[20 June 2005]
The Essential Pete Seeger is perfect: perfect for people who are comfortable with abdicating the freedom of determining what is or isn’t essential for themselves. You don’t distill one of Mom’s freshly baked apple pies down to a fat-free cookie and call it “‘essential’ apple pie.” The reason is not because the cookie isn’t delicious, but because the word “essential” connotes “this is all you need.” And as undeniable as the music on The Essential Pete Seeger is, suggesting 15 songs on a single disc is definitive for a life as multi-faceted and enduring as Seeger’s is ludicrous. As a friend of mine just pointed out, Kenny Loggins’ Essential collection is a two-disc marathon! Surely, more could have been done with this project.
Granted, it’s a much different world from when Seeger recorded “Goodnight Irene” with the Weavers in 1950. Every facet of American life has accelerated to the point where this kind of reduction feels completely warranted and even desirable. Who’s got the time anymore? If you’re jonesing for canonized, pivotal American folk music and you want it hot and fast, this collection is definitely where it’s at. But is that really what you want? If there are actually people out there jonesing for iconic folk music, aren’t they also the kind of people who tend to avoid cursory overviews of important artists? Wouldn’t they already have definitive versions of “This Land Is Your Land”, “If I Had a Hammer”, and “Where Have All the Flowers Gone?”?
Even the liner notes are of the pithy, VH-1 flashback variety. A collection of endorsements and testimonials features everyone from Joan Baez and Billy Bragg to the Dropkick Murphys’ Ken Casey. They’re nice enough, as are Dave Marsh’s brief opening notes, but they also feel essential-ized, extracted from larger conversations and debates that would prove more insightful and rewarded if presented in full. Maybe it’s a lure, giving you just enough of a tease to make you think, “I really should investigate his catalog further.” And thank heavens if it does. To be fair, Legacy’s website does offer a good deal of his in-print Columbia catalog for very affordable prices. But the disc itself is presented in such a way to make think that all the messy work of exploration and immersion has been done for you, and now you need look no further. Each selection seems to put a cap on a different mood and style. The Guthrie-inspired 1941 Almanac Singers’ recording of “Talking Union” showcases his radical and humane politics, while “Guantanamera” and “Wimoweh” represent his forays into world music and his work to bring it to the attention of U.S. audiences. And then there’s Seeger’s adaptation of passages from the Book of Ecclesiastes, “Turn! Turn! Turn! (To Everything There is a Season)”, made popular by the Byrds, but timeless and achingly good in any incarnation on the strength of Seeger’s music.

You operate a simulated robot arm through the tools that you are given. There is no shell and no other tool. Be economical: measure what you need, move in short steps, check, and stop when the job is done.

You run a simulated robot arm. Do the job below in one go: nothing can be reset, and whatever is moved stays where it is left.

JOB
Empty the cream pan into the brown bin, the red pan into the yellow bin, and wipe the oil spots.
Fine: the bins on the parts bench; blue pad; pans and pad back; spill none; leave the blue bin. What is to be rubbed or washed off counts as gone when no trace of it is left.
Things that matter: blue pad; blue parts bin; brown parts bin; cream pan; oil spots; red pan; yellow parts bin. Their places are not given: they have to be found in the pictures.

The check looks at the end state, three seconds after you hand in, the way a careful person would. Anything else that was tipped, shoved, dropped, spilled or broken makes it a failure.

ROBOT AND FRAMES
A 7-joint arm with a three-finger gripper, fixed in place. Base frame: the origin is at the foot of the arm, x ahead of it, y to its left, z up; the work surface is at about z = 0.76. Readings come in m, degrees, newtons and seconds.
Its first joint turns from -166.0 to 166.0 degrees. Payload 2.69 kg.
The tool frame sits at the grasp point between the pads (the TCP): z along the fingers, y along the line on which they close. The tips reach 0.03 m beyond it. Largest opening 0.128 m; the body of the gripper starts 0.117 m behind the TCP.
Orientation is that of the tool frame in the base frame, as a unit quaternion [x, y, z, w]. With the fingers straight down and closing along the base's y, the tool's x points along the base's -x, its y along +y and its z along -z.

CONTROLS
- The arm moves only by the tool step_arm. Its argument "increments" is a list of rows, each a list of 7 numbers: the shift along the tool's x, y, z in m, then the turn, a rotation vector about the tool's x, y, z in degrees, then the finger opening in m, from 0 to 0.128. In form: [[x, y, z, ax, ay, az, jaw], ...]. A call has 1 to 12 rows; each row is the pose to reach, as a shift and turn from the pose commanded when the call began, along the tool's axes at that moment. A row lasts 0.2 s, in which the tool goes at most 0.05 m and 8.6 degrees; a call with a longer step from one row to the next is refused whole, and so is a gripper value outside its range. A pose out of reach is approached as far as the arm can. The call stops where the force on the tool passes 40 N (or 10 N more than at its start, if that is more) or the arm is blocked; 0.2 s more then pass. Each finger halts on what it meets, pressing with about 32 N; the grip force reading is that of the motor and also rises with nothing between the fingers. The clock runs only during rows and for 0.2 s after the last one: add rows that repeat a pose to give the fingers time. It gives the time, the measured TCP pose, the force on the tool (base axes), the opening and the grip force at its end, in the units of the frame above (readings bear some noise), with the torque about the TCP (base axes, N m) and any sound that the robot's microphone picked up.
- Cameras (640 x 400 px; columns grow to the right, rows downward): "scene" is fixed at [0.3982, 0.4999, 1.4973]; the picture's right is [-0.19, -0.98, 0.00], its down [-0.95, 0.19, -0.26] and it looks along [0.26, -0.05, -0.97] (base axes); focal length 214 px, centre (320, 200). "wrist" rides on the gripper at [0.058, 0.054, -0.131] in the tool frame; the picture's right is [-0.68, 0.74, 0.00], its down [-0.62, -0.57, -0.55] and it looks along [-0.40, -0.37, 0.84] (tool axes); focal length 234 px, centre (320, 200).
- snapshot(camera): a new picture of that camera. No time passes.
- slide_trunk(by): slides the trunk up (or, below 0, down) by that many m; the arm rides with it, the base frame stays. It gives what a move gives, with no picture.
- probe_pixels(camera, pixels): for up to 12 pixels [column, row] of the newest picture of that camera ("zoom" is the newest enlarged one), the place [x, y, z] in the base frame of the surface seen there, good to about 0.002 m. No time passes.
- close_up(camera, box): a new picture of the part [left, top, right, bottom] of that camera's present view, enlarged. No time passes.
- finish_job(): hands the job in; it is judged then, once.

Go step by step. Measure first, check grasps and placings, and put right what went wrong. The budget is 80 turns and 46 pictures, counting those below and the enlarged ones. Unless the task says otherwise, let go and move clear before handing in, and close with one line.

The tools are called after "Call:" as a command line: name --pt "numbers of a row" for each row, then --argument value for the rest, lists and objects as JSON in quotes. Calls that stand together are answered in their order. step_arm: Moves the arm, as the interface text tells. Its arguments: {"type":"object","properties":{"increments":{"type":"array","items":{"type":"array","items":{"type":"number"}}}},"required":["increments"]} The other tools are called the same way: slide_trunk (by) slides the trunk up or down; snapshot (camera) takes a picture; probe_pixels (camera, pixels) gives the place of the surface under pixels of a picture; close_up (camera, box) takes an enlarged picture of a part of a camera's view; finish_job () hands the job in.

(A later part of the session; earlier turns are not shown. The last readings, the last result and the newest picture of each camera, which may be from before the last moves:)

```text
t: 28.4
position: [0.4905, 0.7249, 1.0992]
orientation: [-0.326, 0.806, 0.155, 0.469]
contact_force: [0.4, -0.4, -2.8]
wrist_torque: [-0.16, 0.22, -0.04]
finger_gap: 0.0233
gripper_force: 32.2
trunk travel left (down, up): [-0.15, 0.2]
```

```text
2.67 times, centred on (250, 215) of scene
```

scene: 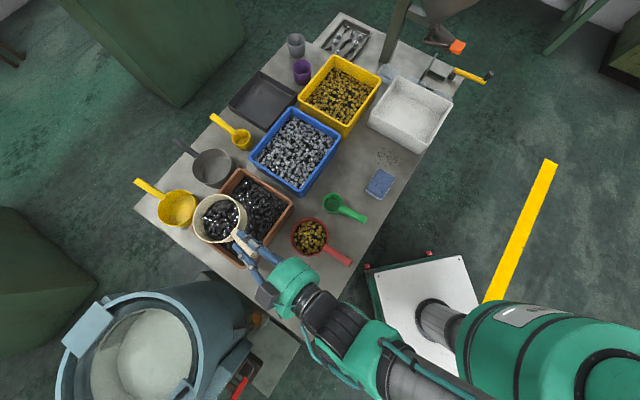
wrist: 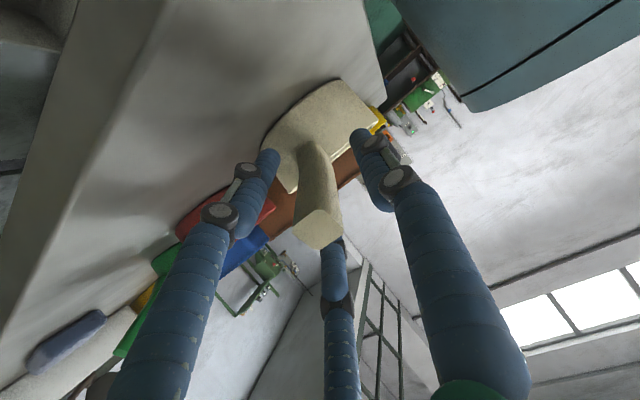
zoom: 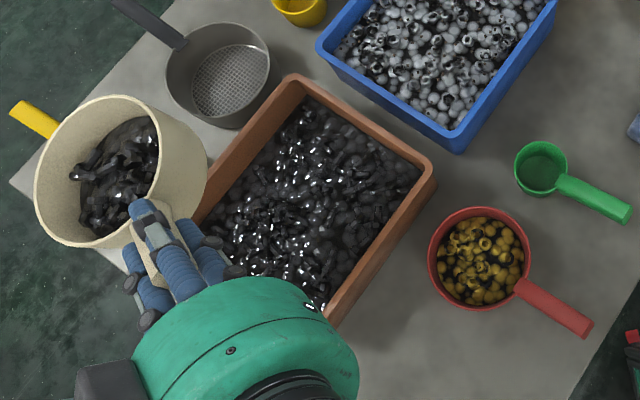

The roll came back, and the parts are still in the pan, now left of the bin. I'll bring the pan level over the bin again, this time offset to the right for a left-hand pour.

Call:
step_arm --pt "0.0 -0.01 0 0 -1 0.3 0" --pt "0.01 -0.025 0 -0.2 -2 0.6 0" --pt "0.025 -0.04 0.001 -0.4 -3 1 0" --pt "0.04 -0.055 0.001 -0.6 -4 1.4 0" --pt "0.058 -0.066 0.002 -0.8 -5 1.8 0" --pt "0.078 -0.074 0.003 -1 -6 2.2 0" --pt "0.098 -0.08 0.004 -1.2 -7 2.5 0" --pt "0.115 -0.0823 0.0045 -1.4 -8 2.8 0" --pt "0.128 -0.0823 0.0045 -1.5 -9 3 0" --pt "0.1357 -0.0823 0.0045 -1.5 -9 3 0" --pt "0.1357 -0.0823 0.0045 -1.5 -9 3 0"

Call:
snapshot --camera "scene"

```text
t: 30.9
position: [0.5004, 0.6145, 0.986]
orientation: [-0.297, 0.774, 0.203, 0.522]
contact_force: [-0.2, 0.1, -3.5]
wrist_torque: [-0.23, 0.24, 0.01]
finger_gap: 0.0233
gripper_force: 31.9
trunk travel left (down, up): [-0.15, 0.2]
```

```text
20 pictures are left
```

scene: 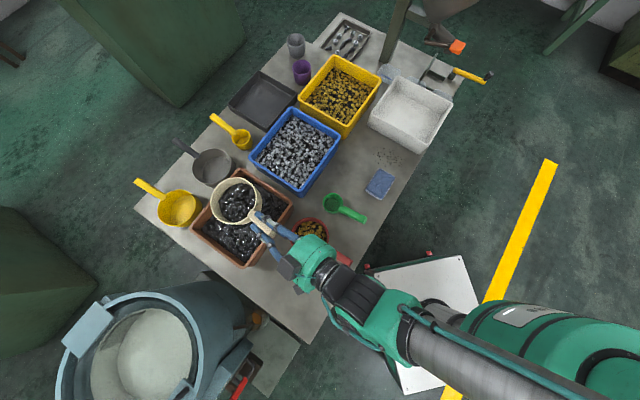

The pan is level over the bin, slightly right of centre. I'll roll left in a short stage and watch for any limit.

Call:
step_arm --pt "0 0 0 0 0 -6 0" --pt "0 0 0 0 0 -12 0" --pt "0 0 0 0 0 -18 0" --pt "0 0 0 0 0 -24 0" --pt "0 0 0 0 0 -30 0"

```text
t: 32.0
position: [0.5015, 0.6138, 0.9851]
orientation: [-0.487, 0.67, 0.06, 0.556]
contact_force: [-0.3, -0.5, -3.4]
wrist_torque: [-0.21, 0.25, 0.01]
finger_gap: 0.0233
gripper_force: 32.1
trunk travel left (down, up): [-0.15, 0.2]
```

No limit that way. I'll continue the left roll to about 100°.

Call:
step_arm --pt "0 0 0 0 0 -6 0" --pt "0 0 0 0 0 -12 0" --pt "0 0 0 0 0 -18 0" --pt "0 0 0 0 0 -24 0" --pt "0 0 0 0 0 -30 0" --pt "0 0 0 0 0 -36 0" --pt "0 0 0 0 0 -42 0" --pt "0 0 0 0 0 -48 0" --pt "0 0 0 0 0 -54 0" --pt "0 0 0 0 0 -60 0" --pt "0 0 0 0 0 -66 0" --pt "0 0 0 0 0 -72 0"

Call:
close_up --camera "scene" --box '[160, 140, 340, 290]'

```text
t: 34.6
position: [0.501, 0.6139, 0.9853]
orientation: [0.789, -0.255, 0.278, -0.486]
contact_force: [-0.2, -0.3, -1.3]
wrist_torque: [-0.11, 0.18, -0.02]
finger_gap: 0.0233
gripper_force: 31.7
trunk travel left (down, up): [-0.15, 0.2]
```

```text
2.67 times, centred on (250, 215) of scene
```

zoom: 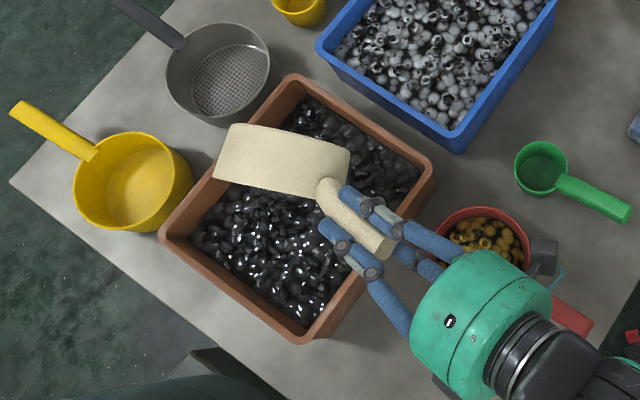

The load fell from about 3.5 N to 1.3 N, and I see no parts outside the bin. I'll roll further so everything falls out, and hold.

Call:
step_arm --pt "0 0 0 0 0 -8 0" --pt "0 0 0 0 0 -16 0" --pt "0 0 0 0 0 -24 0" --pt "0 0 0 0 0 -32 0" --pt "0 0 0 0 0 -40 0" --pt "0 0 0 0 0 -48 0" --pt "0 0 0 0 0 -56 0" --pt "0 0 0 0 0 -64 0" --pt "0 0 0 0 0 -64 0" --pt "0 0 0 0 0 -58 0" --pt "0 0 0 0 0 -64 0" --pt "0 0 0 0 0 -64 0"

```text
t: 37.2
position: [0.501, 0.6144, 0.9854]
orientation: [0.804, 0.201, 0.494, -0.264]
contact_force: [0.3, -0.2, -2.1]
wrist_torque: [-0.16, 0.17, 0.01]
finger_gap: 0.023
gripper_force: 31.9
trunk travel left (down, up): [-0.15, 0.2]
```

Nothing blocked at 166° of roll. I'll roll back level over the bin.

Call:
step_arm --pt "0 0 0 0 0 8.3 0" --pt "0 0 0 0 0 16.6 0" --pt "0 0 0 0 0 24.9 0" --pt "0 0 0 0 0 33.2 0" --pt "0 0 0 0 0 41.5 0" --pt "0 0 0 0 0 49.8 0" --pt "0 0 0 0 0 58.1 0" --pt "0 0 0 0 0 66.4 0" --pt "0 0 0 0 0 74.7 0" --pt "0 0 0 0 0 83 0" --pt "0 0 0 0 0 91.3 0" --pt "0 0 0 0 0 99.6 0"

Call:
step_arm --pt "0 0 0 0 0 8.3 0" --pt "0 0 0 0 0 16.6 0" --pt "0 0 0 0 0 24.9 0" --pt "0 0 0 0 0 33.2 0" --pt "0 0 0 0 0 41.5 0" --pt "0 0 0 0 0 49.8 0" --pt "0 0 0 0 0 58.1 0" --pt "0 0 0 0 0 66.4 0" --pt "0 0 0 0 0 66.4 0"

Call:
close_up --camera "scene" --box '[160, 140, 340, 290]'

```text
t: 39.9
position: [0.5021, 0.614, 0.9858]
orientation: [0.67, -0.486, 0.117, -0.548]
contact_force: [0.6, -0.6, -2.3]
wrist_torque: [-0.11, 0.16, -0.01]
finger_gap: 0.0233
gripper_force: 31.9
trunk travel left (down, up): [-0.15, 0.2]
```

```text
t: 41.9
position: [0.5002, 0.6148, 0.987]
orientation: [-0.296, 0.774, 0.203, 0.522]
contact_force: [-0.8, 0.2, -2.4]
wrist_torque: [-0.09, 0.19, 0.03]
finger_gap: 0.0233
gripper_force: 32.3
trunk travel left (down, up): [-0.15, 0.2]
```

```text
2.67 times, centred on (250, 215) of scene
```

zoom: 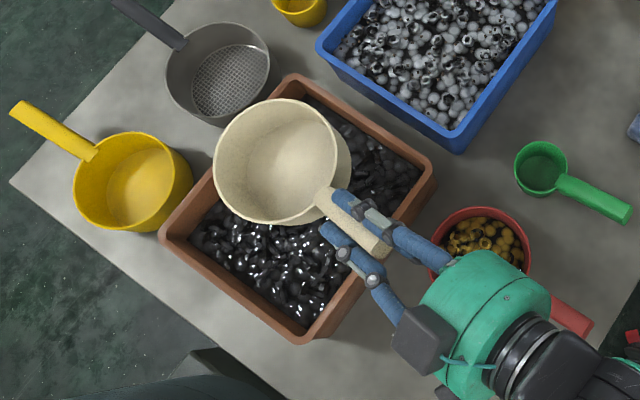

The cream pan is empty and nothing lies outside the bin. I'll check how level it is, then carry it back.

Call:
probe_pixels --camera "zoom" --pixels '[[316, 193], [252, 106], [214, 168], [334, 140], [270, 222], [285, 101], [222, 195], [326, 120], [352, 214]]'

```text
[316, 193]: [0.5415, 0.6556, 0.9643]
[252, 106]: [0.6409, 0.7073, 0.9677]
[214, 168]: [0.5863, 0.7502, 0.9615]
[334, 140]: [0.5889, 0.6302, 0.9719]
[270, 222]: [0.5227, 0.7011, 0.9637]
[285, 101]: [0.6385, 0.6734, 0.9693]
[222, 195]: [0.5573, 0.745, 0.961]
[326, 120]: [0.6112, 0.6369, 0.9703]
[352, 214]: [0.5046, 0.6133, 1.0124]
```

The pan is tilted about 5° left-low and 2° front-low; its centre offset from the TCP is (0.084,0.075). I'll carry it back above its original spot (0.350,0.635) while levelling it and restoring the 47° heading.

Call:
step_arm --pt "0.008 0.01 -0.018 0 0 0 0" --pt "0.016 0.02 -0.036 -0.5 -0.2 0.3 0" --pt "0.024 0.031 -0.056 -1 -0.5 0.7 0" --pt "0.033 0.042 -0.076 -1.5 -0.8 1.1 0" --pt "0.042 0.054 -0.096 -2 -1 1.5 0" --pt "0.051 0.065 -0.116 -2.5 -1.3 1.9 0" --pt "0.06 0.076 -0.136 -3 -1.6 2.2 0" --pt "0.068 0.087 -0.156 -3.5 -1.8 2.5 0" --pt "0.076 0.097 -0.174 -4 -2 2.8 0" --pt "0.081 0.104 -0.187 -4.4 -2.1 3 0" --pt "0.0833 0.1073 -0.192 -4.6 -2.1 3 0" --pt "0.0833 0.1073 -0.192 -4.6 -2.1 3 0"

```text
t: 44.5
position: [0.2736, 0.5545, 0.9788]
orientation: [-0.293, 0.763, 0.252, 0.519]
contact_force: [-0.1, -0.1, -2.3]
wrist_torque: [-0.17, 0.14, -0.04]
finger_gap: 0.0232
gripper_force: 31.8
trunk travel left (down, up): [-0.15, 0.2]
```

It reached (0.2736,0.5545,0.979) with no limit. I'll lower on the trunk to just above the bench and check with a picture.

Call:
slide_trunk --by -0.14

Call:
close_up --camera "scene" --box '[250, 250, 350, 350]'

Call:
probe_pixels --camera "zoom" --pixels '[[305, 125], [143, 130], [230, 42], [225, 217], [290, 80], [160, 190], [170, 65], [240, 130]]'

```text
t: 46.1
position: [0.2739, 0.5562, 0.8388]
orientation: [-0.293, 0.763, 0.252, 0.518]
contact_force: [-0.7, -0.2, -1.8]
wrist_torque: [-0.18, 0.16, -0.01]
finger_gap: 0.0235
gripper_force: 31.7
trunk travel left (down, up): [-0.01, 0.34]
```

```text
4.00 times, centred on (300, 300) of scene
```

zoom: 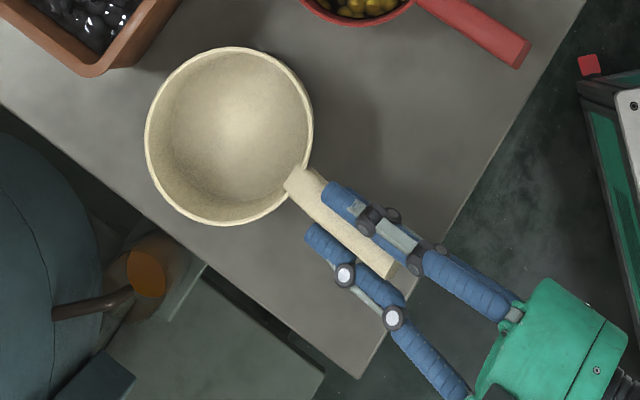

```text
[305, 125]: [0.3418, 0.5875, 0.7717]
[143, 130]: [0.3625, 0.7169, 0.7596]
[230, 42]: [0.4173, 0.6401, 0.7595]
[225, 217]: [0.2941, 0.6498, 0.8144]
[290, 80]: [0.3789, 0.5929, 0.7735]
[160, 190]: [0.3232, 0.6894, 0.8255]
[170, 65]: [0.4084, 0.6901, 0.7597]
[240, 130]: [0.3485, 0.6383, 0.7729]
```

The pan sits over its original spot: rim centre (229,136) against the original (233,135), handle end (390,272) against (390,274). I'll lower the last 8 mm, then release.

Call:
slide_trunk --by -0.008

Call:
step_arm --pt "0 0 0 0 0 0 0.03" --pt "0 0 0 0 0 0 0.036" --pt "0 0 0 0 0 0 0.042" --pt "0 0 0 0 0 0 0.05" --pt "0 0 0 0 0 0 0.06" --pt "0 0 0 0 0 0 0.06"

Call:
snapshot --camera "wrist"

Each individual selection on its own merits full marks, and there are more nefarious schemes being plotted out in the world than repackaging and presenting Pete Seeger songs to a new audience. But one of the most gratifying aspects of the live-recorded selections like “Michael Row the Boat Ashore”, and “Little Boxes” is the audience participation and interaction, adults and children hanging on every word and note, laughing and singing along. As David Marsh writes, “If Pete Seeger had a plan, you could boil it down to this: Encourage more people to sing more songs. More people listening to one another. More people singing and saying things worth hearing.” Reconcile that with Sony’s big fat FBI anti-piracy stickers and protections that imply: keep it to yourself, don’t share it, stay in your houses. Yikes. If you really want to honor Seeger’s music, do the opposite. Learn it, sing it, spread it. Make it more than a time capsule or quick-fix summation; make it more than essential.